Cases
SCC Case Information
Summary
33031
Her Majesty the Queen v. Abede Burke
(Quebec) (Criminal) (As of Right)
Keywords
Criminal Law.
Summary
Case summaries are prepared by the Office of the Registrar of the Supreme Court of Canada (Law Branch) for information purposes only.
Canadian Charter - Criminal law - Arrest - Search - Exclusion of evidence - Whether trial judge’s reasoning requires peace officer to be certain or confident, rather than to have reasonable grounds to believe, that person he or she is about to arrest pursuant to s. 495(1)(c) of Criminal Code, R.S.C. 1985, c. C-46, is in fact person named in arrest warrant - In alternative, whether trial judge erred in failing to find that investigative detention of Respondent for purposes of identification was justified - Application of R. v. Mann, [2004] 3 S.C.R. 59 - Canadian Charter of Rights and Freedoms, ss. 8 and 24(2).
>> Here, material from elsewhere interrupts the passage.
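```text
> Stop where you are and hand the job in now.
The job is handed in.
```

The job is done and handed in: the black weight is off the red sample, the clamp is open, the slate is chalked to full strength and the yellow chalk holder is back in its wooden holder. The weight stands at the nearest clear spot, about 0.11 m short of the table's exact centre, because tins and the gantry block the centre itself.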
The Respondent was arrested while riding a bicycle. The police officer who arrested him believed him to be a person named in an arrest warrant whom he had arrested a week earlier but who had managed to flee. In reality, however, the Respondent is the brother of the individual in question, and the evidence showed that the two brothers look alike. On March 9, 2007, the Respondent was found not guilty of possession of cocaine for the purpose of trafficking. The trial judge found that the Respondent’s arrest was unlawful and, pursuant to s. 24(2) of the Canadian Charter of Rights and Freedoms, excluded the evidence of drugs found when he was searched. A majority of the Court of Appeal dismissed the appeal. Chamberland J.A., however, would have allowed the appeal and ordered a new trial. In his opinion, the trial judge had, in her decision, erred on a question of law in that the arrest of the Respondent without a warrant was lawful and in that, in any event, his detention for purposes of identification justified the search and would necessarily have led to the discovery and seizure of the items found on him.